* Provided passage *
»»

Surau.co. Ilmu seharusnya menjadi cahaya yang menuntun manusia menuju kebijaksanaan, bukan senjata untuk menjatuhkan orang lain. Dalam era ketika opini bersaing di ruang publik dan suara mudah menggaung melalui media sosial, ilmu kerap terjebak menjadi alat pembuktian ego. Banyak yang belajar bukan lagi untuk memahami kebenaran, tetapi untuk memenangkan argumen. Padahal, hakikat ilmu yang sejati bukan terletak pada lidah yang fasih, melainkan pada hati yang tunduk.
Makna Ilmu dalam Pandangan Islam
Dalam Islam, ilmu tidak sekadar kumpulan informasi atau kemampuan logika. Ia adalah amanah, cahaya yang seharusnya menuntun pemiliknya mendekat kepada Sang Pencipta. Allah ﷻ berfirman dalam Al-Qur’an:
يَرْفَعِ اللَّهُ الَّذِينَ آمَنُوا مِنكُمْ وَالَّذِينَ أُوتُوا الْعِلْمَ دَرَجَاتٍ
“Allah meninggikan derajat orang-orang yang beriman di antara kamu dan orang-orang yang diberi ilmu beberapa derajat.”
(QS. Al-Mujādilah: 11)
Ayat ini menegaskan bahwa ilmu adalah karunia yang membawa kemuliaan, namun hanya bila diiringi dengan keimanan. Ilmu tanpa iman hanyalah angka, bukan arah. Ketika ilmu digunakan untuk berdebat tanpa adab, cahaya itu justru meredup dan kehilangan maknanya.

««

* Exercise objective *
Take the provided passage and repeat only what runs from "Surau.co. Ilmu seharusnya" through "hati yang tunduk.".

* Information supplied *
»»

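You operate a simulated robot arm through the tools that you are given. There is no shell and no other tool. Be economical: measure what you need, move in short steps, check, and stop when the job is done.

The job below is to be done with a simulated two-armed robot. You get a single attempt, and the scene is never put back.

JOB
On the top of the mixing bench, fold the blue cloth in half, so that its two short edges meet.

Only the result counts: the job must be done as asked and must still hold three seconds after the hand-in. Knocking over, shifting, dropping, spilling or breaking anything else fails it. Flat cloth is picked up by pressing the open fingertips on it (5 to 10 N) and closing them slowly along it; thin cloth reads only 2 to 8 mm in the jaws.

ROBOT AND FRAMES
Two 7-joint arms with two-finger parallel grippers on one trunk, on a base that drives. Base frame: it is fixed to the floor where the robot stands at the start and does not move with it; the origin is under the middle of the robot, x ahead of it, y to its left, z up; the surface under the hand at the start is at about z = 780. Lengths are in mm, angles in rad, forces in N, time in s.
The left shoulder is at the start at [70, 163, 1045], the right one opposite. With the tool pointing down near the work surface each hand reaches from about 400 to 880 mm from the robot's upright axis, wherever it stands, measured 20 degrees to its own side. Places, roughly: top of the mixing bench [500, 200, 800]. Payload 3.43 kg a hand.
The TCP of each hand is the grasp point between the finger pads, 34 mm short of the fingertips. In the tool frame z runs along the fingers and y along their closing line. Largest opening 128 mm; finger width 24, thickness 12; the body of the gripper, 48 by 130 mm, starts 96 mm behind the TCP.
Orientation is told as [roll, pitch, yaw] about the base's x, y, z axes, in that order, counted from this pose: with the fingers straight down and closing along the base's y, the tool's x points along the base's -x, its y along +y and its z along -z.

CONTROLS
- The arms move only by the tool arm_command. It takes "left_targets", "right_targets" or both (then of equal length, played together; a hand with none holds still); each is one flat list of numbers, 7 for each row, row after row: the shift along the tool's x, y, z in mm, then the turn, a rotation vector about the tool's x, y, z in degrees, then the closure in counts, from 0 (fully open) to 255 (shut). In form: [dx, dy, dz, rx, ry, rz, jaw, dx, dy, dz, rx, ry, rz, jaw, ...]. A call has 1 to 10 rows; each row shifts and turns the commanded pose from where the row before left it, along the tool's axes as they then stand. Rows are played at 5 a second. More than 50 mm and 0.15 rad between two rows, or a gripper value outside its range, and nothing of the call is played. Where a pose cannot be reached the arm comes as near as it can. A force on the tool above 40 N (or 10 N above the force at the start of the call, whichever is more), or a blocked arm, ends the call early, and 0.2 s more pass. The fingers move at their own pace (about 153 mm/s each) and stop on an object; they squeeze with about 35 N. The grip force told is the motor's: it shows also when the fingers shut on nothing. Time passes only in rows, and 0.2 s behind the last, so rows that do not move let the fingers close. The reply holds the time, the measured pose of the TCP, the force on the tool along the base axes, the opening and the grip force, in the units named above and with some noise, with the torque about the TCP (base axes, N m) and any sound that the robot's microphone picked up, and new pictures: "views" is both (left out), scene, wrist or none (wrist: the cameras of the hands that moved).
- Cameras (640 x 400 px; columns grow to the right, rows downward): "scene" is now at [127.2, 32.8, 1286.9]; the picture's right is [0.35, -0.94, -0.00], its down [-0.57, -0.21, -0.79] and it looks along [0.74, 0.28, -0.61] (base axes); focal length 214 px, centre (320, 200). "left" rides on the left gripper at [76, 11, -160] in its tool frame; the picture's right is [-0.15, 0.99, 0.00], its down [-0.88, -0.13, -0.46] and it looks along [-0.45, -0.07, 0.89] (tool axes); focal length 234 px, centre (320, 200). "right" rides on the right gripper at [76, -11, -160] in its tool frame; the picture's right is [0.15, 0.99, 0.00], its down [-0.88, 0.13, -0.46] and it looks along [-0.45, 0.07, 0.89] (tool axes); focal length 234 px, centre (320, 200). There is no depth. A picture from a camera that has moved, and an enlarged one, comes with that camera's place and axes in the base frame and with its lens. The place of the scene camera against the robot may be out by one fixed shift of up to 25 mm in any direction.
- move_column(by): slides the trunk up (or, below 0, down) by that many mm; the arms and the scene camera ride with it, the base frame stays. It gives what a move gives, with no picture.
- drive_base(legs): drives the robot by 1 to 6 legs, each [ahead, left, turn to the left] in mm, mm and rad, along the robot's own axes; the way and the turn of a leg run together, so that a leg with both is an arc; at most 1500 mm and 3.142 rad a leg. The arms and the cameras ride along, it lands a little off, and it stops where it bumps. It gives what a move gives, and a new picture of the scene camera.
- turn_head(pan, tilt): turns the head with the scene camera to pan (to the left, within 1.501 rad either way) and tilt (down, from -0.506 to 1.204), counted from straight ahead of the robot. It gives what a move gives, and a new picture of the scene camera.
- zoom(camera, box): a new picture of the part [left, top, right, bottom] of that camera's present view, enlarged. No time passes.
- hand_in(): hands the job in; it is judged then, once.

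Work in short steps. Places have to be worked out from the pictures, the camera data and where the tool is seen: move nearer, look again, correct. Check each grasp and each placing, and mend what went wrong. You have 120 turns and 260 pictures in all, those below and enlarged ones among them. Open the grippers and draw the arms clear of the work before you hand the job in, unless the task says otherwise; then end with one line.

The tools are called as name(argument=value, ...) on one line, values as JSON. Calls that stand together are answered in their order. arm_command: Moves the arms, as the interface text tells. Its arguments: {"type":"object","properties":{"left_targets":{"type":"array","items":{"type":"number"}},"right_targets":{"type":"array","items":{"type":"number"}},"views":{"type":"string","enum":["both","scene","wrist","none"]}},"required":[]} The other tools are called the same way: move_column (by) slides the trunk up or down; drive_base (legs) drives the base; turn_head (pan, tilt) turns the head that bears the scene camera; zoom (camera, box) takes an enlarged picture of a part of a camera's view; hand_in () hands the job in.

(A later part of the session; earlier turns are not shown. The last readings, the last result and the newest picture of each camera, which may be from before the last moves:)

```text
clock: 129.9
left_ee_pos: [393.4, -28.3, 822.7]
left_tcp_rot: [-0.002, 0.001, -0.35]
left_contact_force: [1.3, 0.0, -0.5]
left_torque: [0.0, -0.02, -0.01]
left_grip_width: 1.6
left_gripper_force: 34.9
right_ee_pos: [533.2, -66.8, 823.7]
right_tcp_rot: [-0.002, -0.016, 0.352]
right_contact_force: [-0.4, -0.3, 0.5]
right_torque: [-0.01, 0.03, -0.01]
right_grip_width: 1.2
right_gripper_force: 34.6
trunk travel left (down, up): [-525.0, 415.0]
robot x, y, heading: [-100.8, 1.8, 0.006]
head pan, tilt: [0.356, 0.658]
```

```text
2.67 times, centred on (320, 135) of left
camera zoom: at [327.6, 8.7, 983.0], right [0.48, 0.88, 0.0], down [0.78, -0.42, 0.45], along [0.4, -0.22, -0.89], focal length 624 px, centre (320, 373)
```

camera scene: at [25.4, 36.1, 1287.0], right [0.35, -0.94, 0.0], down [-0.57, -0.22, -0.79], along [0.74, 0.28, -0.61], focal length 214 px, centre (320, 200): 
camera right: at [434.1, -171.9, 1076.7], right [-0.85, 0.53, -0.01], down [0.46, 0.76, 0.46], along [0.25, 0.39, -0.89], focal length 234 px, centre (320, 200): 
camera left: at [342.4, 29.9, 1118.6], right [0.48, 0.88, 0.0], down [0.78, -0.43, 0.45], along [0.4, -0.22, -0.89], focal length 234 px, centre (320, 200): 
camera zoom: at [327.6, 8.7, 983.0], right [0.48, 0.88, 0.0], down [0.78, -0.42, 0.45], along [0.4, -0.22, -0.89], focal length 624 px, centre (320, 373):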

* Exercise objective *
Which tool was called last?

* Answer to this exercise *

««

* Answer to this exercise *
Surau.co. Ilmu seharusnya menjadi cahaya yang menuntun manusia menuju kebijaksanaan, bukan senjata untuk menjatuhkan orang lain. Dalam era ketika opini bersaing di ruang publik dan suara mudah menggaung melalui media sosial, ilmu kerap terjebak menjadi alat pembuktian ego. Banyak yang belajar bukan lagi untuk memahami kebenaran, tetapi untuk memenangkan argumen. Padahal, hakikat ilmu yang sejati bukan terletak pada lidah yang fasih, melainkan pada hati yang tunduk.